%%

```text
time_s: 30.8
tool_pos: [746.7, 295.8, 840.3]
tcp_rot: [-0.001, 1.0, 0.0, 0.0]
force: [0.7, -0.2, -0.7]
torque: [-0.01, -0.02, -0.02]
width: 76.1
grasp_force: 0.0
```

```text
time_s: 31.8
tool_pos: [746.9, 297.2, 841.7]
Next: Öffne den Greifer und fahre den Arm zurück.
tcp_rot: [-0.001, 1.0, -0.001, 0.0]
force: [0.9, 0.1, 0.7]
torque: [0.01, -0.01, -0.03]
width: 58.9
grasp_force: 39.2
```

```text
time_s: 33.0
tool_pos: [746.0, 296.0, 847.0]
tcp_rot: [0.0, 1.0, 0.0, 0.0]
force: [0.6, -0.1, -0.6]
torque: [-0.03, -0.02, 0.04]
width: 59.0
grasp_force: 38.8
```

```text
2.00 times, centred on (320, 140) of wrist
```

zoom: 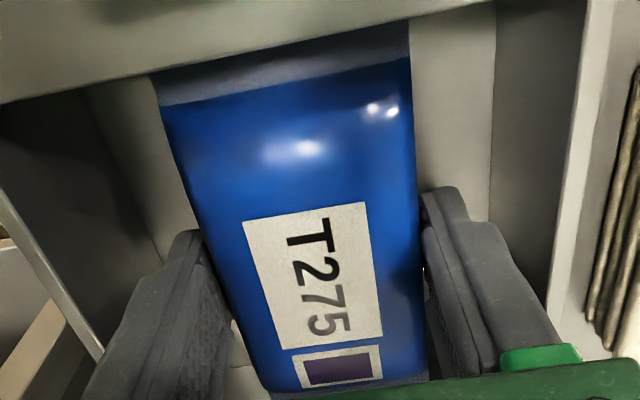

%%

Set task — Repeat the material verbatim. Do not carry over any picture.

Worked solution —
```text
time_s: 30.8
tool_pos: [746.7, 295.8, 840.3]
tcp_rot: [-0.001, 1.0, 0.0, 0.0]
force: [0.7, -0.2, -0.7]
torque: [-0.01, -0.02, -0.02]
width: 76.1
grasp_force: 0.0
```

```text
time_s: 31.8
tool_pos: [746.9, 297.2, 841.7]
Next: Öffne den Greifer und fahre den Arm zurück.
tcp_rot: [-0.001, 1.0, -0.001, 0.0]
force: [0.9, 0.1, 0.7]
torque: [0.01, -0.01, -0.03]
width: 58.9
grasp_force: 39.2
```

```text
time_s: 33.0
tool_pos: [746.0, 296.0, 847.0]
tcp_rot: [0.0, 1.0, 0.0, 0.0]
force: [0.6, -0.1, -0.6]
torque: [-0.03, -0.02, 0.04]
width: 59.0
grasp_force: 38.8
```

```text
2.00 times, centred on (320, 140) of wrist
```

zoom: 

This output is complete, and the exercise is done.